» WHAT THE EXERCISE ASKS: From the line with "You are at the" to the line with "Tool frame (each", both lines included, set down exactly those lines, please, and no others.

[begin MATERIAL FOR THIS TASK]

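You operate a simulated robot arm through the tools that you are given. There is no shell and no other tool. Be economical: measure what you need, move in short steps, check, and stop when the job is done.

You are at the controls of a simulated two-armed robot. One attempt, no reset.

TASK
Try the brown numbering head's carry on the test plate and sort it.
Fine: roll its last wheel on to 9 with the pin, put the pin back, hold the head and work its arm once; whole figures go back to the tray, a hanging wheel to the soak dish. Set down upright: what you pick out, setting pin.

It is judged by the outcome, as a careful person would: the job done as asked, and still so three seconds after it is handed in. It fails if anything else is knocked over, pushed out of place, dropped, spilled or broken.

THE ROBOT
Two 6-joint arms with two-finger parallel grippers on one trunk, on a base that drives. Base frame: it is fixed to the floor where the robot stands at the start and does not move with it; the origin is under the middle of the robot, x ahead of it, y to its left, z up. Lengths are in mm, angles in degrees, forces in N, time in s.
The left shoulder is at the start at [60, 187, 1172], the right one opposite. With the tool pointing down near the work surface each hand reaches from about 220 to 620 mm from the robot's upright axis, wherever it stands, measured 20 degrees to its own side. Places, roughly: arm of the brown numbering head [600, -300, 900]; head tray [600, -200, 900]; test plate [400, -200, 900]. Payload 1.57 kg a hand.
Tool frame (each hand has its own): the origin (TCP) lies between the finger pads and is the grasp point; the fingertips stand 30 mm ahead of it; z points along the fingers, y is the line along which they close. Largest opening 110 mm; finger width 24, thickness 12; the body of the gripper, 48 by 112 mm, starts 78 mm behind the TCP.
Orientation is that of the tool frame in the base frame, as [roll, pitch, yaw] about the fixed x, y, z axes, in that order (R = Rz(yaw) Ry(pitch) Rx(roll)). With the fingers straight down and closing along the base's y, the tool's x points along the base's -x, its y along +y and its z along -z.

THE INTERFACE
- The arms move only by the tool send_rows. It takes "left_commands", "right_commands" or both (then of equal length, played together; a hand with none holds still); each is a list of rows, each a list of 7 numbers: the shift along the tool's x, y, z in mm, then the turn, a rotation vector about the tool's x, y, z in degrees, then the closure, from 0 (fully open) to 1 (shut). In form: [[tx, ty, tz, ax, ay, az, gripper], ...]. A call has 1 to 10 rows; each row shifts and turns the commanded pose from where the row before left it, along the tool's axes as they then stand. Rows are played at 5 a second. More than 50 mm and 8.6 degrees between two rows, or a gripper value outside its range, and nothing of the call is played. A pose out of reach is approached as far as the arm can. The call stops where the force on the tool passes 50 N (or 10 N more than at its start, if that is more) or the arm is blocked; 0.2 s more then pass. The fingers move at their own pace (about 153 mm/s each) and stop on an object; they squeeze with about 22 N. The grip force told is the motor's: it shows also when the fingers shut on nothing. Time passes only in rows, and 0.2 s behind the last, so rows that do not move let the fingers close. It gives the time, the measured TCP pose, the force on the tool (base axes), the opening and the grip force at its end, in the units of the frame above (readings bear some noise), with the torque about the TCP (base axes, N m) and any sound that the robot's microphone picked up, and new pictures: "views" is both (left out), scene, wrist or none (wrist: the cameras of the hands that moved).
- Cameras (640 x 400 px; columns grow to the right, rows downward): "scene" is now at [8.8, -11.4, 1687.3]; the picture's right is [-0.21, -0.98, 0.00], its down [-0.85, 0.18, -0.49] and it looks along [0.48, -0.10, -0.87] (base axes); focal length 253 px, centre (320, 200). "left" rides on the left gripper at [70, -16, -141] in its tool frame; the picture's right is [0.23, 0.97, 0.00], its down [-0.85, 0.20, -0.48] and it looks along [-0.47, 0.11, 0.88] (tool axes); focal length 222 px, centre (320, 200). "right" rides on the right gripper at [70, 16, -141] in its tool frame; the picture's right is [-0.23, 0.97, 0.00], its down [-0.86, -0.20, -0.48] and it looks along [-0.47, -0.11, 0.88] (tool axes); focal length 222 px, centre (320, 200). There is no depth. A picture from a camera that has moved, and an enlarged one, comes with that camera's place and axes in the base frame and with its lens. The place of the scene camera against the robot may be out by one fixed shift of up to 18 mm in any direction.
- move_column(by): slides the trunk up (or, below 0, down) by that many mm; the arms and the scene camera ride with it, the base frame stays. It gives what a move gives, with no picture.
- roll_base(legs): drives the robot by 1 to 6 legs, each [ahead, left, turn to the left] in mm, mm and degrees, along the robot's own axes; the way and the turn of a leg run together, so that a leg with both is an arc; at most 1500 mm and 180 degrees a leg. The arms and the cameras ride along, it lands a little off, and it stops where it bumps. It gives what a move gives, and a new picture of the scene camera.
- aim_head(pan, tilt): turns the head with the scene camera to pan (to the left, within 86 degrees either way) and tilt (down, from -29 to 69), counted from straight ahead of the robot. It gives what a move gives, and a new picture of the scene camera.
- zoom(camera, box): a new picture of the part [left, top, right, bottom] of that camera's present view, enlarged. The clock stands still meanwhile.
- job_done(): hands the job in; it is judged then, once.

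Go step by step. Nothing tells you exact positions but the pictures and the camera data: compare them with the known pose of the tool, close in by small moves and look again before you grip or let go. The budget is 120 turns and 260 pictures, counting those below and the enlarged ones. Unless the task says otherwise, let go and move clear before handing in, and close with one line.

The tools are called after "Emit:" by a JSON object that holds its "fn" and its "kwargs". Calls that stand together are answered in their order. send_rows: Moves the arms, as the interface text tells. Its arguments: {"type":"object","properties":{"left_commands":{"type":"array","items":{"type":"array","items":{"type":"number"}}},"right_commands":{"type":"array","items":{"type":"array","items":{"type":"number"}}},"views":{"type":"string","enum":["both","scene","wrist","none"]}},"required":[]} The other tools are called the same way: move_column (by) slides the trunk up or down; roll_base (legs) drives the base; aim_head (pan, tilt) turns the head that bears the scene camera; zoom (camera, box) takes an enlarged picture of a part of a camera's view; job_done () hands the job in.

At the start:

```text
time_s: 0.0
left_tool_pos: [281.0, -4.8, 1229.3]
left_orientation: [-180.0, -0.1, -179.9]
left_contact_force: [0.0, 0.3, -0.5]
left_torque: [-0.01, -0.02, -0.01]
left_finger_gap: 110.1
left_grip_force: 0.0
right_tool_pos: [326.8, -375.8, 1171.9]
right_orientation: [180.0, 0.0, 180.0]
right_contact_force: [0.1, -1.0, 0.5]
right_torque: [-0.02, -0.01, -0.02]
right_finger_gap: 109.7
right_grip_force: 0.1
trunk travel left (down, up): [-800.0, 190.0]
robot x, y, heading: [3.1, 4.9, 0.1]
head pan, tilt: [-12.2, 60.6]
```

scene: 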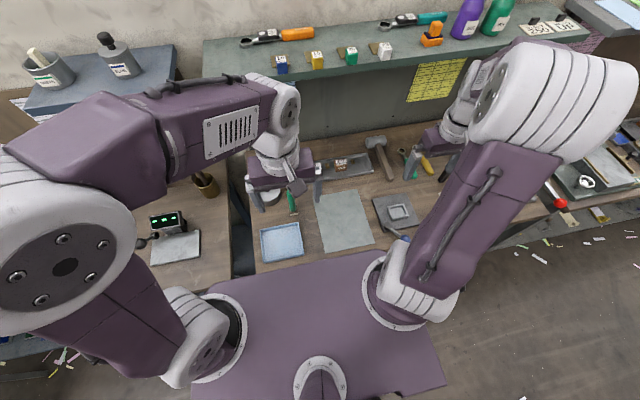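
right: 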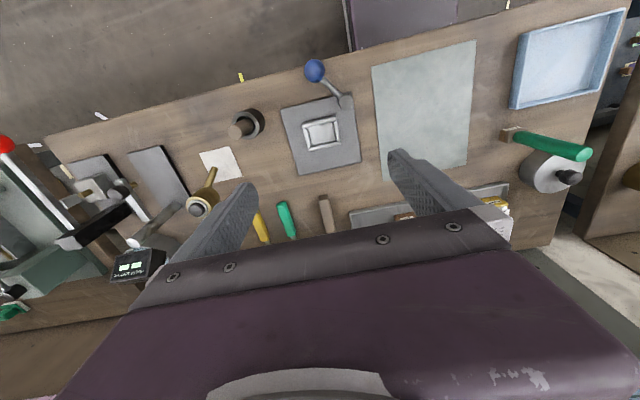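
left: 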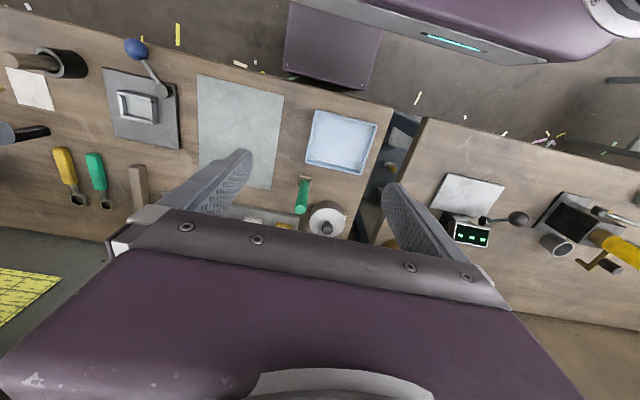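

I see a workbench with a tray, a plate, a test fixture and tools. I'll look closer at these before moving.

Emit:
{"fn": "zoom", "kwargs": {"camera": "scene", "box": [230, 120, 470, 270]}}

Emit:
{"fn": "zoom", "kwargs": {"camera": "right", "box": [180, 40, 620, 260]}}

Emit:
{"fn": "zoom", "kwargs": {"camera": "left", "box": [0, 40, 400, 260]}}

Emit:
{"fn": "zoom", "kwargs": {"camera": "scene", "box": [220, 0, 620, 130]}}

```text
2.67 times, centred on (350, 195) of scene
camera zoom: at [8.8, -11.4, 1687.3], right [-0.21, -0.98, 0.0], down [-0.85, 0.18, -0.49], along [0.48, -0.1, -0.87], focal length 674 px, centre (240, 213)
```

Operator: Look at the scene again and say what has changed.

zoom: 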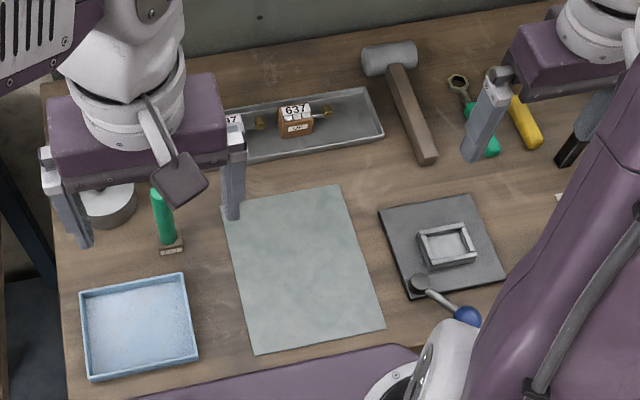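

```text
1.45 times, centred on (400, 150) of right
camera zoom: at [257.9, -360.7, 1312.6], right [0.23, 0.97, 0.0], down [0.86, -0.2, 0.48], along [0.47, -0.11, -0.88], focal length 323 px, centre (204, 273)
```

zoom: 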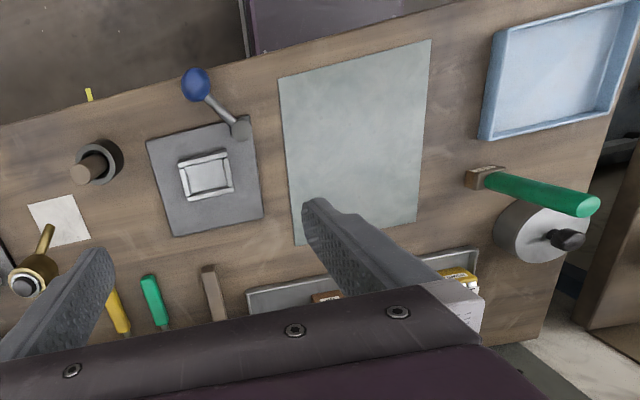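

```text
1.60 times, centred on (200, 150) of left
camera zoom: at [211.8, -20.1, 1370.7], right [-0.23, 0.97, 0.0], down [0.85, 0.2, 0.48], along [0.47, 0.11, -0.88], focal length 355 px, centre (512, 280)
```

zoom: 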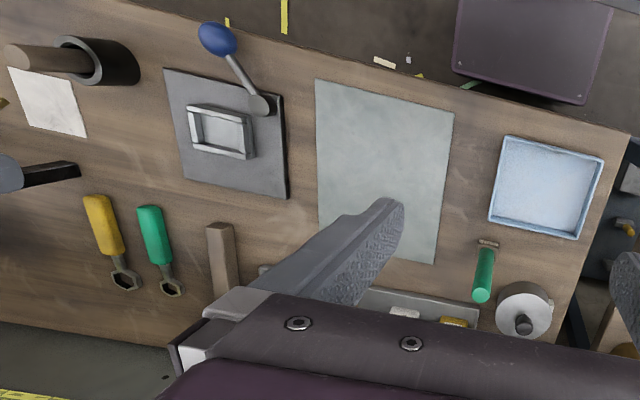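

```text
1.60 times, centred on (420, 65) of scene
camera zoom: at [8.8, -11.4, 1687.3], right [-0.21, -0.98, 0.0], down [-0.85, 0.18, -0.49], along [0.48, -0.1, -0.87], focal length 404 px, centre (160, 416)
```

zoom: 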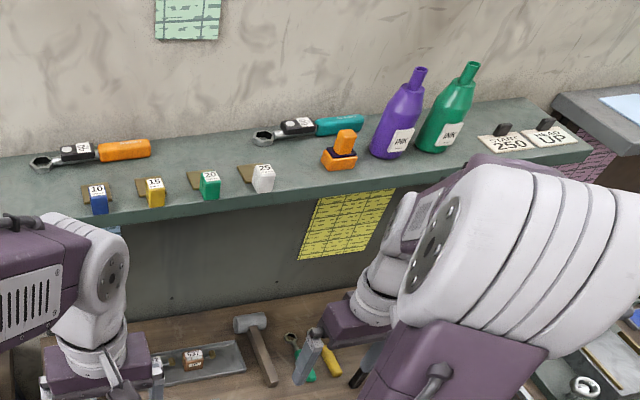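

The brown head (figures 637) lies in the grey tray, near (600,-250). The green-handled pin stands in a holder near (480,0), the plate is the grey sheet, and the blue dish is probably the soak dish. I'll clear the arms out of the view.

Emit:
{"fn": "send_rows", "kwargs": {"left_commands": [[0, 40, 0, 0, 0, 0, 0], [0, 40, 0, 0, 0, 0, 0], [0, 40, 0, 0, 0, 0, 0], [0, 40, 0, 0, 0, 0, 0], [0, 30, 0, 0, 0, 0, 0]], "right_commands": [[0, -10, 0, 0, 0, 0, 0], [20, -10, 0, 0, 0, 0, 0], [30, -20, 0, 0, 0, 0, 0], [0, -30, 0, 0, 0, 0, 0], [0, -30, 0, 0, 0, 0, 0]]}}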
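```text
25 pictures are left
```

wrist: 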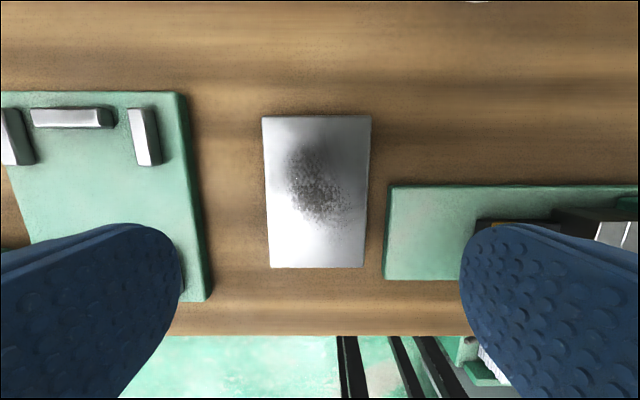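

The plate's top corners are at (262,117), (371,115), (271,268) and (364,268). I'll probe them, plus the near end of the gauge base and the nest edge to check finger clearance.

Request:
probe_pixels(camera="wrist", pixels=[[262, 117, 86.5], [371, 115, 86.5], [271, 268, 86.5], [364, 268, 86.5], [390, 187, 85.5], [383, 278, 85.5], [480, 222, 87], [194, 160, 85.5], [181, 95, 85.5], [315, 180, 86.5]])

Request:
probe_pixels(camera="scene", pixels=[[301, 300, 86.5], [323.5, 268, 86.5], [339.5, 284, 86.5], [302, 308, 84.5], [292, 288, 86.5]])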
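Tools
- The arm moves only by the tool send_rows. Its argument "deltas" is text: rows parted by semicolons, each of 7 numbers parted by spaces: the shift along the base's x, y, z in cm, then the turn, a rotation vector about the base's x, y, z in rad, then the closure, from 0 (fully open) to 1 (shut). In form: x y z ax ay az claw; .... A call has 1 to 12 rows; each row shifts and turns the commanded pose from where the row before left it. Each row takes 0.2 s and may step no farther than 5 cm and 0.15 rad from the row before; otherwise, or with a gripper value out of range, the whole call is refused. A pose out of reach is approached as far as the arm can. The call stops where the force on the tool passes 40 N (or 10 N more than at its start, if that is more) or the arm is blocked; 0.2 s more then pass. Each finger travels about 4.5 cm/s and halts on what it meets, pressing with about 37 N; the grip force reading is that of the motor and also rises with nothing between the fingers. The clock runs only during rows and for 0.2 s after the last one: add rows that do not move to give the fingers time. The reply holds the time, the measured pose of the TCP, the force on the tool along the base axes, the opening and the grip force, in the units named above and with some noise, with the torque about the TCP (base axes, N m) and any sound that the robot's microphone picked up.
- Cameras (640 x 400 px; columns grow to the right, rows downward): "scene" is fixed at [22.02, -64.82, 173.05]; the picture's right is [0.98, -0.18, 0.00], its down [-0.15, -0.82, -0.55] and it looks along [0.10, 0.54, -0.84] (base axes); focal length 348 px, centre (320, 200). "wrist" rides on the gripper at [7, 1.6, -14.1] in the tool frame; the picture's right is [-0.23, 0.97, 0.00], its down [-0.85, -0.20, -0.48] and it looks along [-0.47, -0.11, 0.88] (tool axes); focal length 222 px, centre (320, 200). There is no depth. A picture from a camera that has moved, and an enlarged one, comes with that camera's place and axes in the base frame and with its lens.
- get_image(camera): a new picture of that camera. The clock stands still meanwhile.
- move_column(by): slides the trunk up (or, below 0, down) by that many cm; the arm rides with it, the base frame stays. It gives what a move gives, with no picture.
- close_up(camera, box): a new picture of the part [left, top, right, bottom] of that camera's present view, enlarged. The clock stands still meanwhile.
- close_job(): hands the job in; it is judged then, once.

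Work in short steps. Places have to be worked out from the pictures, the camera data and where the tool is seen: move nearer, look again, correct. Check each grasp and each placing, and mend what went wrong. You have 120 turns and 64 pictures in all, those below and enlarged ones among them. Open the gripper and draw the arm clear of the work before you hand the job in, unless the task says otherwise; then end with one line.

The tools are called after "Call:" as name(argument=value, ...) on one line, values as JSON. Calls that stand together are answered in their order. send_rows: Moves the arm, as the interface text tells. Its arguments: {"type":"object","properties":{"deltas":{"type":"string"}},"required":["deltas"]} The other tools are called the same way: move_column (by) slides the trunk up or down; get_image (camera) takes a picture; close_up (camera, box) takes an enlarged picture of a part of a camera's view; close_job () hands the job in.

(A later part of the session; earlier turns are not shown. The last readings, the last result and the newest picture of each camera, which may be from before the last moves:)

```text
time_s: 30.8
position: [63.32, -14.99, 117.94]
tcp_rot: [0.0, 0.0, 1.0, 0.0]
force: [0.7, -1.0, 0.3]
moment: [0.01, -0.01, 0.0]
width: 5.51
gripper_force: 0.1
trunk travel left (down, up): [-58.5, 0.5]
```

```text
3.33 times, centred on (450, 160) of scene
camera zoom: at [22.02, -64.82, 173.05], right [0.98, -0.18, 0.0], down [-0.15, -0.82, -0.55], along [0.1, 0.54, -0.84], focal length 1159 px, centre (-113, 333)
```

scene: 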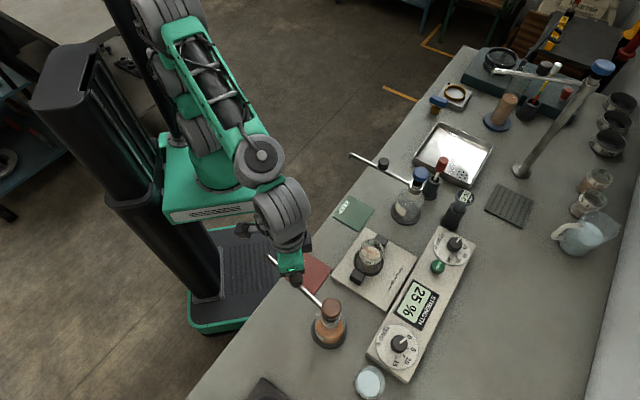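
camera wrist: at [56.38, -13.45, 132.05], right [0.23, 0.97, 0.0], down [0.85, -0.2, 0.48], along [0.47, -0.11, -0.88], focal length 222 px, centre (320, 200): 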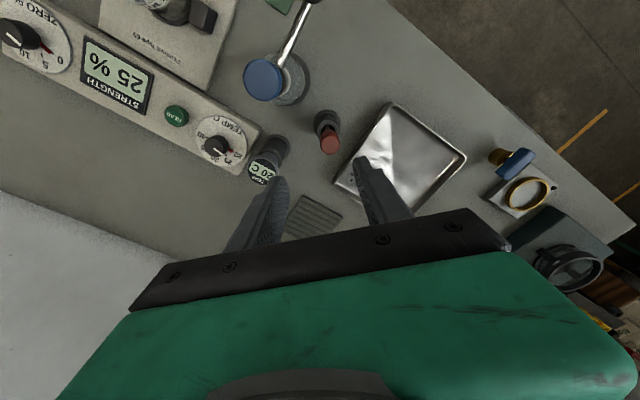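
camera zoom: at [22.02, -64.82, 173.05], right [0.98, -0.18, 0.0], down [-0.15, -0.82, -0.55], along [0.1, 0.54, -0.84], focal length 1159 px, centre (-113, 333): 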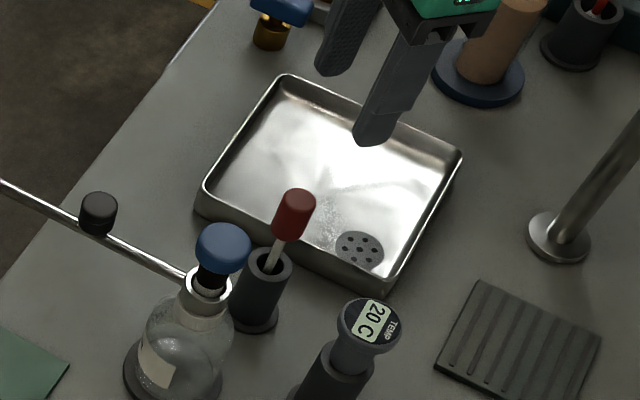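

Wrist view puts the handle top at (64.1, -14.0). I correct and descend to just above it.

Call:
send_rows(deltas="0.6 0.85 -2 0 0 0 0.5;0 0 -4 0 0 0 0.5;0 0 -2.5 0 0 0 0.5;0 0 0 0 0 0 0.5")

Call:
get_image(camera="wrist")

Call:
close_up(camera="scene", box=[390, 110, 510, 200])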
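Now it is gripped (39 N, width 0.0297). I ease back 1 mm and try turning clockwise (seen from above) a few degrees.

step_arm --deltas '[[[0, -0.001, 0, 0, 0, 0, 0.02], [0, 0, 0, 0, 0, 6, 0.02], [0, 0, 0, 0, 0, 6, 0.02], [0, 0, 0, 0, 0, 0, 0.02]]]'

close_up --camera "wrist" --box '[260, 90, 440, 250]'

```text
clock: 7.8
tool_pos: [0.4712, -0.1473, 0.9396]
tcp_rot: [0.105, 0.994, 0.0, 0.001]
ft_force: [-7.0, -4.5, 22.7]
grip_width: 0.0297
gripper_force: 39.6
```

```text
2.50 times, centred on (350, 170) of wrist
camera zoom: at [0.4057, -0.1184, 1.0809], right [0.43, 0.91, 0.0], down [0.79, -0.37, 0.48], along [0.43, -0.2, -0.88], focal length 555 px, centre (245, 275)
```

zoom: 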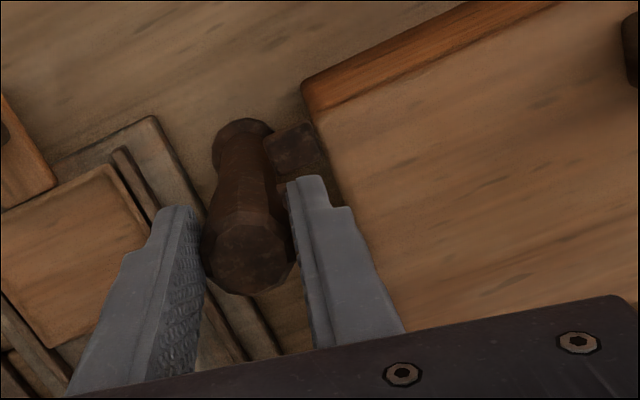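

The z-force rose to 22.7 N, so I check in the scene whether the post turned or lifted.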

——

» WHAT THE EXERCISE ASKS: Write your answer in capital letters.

[end MATERIAL FOR THIS TASK]

» COMPLETE ANSWER:
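You are at the controls of a simulated two-armed robot. One attempt, no reset.

TASK
Try the brown numbering head's carry on the test plate and sort it.
Fine: roll its last wheel on to 9 with the pin, put the pin back, hold the head and work its arm once; whole figures go back to the tray, a hanging wheel to the soak dish. Set down upright: what you pick out, setting pin.

It is judged by the outcome, as a careful person would: the job done as asked, and still so three seconds after it is handed in. It fails if anything else is knocked over, pushed out of place, dropped, spilled or broken.

THE ROBOT
Two 6-joint arms with two-finger parallel grippers on one trunk, on a base that drives. Base frame: it is fixed to the floor where the robot stands at the start and does not move with it; the origin is under the middle of the robot, x ahead of it, y to its left, z up. Lengths are in mm, angles in degrees, forces in N, time in s.
The left shoulder is at the start at [60, 187, 1172], the right one opposite. With the tool pointing down near the work surface each hand reaches from about 220 to 620 mm from the robot's upright axis, wherever it stands, measured 20 degrees to its own side. Places, roughly: arm of the brown numbering head [600, -300, 900]; head tray [600, -200, 900]; test plate [400, -200, 900]. Payload 1.57 kg a hand.
Tool frame (each hand has its own): the origin (TCP) lies between the finger pads and is the grasp point; the fingertips stand 30 mm ahead of it; z points along the fingers, y is the line along which they close. Largest opening 110 mm; finger width 24, thickness 12; the body of the gripper, 48 by 112 mm, starts 78 mm behind the TCP.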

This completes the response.